Nvidia GeForce Graphics Card Blue Screen of Death crash

2

For the last couple of months, I get sudden crashes while watching a video. It usually happens when I am skipping parts in a video - then my PC gets stuck, and after few seconds I get this popup message:

The following plugin has stopped working: Shockwave Flash

or something along those lines. Then I can choose to kill it or wait - but whatever I click causes my PC to crash and show the blue screen of death.

My video card is Nvidia GeForce 9600 GT, and my driver version is 6.14.12.7061.

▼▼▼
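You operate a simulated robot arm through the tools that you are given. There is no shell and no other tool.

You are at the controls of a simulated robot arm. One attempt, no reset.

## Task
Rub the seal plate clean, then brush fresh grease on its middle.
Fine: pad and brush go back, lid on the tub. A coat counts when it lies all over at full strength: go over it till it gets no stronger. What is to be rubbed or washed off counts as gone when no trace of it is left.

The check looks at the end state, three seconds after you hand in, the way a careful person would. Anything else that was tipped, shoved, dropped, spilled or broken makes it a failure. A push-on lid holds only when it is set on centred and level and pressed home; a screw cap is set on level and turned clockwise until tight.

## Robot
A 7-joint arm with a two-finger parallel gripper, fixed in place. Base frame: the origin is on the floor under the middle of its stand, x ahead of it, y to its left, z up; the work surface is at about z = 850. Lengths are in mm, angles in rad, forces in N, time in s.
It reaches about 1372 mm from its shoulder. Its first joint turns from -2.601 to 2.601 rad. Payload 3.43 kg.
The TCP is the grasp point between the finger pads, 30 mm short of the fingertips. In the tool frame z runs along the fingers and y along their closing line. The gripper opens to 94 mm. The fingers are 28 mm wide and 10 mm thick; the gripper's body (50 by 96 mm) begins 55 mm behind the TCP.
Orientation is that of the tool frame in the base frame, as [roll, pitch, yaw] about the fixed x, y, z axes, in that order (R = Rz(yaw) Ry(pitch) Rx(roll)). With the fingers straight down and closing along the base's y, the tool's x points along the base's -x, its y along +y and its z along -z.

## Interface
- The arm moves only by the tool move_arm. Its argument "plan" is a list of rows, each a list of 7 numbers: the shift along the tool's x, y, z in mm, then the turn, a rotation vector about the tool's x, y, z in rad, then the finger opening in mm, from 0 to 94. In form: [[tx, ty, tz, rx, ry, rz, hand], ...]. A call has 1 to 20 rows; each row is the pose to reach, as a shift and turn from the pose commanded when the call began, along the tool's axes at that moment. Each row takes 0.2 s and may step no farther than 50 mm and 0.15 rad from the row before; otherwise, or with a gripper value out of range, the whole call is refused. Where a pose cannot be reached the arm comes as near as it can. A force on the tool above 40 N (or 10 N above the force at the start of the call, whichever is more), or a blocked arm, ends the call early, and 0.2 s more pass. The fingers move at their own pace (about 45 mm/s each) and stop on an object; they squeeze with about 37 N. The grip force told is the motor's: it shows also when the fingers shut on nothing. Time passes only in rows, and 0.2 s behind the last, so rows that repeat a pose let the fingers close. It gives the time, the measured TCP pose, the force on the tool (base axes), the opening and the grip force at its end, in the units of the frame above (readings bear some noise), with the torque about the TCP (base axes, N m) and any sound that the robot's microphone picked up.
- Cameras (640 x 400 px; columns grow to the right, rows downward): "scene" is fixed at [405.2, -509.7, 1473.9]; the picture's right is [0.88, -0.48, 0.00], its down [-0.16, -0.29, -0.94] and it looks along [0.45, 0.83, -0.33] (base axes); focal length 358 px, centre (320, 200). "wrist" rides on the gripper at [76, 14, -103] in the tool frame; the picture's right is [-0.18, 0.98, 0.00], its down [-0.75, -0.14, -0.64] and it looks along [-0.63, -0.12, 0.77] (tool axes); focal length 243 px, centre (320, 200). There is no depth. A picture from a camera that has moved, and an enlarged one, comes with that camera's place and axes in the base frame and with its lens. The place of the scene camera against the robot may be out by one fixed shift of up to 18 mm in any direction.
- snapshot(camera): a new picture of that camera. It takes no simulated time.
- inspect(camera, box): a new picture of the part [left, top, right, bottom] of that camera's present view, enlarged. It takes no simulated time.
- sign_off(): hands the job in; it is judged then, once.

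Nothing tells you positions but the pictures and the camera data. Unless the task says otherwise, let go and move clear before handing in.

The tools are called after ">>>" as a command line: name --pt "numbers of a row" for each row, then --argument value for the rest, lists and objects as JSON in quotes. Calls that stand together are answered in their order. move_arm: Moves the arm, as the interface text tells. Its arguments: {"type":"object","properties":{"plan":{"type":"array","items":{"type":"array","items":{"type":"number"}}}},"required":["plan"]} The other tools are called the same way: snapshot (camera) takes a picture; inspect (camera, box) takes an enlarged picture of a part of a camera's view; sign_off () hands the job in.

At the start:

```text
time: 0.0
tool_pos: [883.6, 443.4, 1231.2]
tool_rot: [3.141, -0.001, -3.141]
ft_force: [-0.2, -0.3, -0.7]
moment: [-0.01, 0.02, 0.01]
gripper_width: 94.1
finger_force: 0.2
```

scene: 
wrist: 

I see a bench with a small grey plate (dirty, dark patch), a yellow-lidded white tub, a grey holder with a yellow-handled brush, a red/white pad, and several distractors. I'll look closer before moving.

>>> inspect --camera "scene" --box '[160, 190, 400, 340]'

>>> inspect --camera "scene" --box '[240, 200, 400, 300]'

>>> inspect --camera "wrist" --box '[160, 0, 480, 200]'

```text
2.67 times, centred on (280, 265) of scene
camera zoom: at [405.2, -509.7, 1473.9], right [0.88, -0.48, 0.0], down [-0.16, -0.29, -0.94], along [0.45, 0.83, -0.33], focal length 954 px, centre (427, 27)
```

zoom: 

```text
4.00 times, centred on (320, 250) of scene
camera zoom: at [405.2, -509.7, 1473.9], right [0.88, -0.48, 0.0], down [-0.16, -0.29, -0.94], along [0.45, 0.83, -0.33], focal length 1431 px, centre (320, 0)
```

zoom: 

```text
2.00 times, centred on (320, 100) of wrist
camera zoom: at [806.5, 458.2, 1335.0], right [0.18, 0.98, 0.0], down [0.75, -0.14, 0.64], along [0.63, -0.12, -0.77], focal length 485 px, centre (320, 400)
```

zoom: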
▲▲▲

I've analyzed the cause for the frequent blue screen crashes using WhoCrashed 3.2, and it says that the problem was caused by the nv4_disp.dll file:

crash dump file: C:\WINDOWS\Minidump\Mini061012-01.dmp
This was probably caused by the following module: nv4_disp.dll (nv4_disp+0x2446BE) 
Bugcheck code: 0x1000008E (0xFFFFFFFFE0000001, 0xFFFFFFFFB8440925, 0xFFFFFFFFB0B91880, 0x0)
Error: KERNEL_MODE_EXCEPTION_NOT_HANDLED_M
file path: C:\WINDOWS\system32\nv4_disp.dll
product: NVIDIA Compatible Windows 2000 Display driver, Version 270.61 
company: NVIDIA Corporation
description: NVIDIA Compatible Windows 2000 Display driver, Version 270.61 
Bug check description: This indicates that a kernel-mode program generated an exception which the error handler did not catch.
This appears to be a typical software driver bug and is not likely to be caused by a hardware problem. 
A third party driver was identified as the probable root cause of this system error. It is suggested you look for an update for the following driver: nv4_disp.dll (NVIDIA Compatible Windows 2000 Display driver, Version 270.61 , NVIDIA Corporation). 

I have tried to update the driver several times, but this problem doesn't go away.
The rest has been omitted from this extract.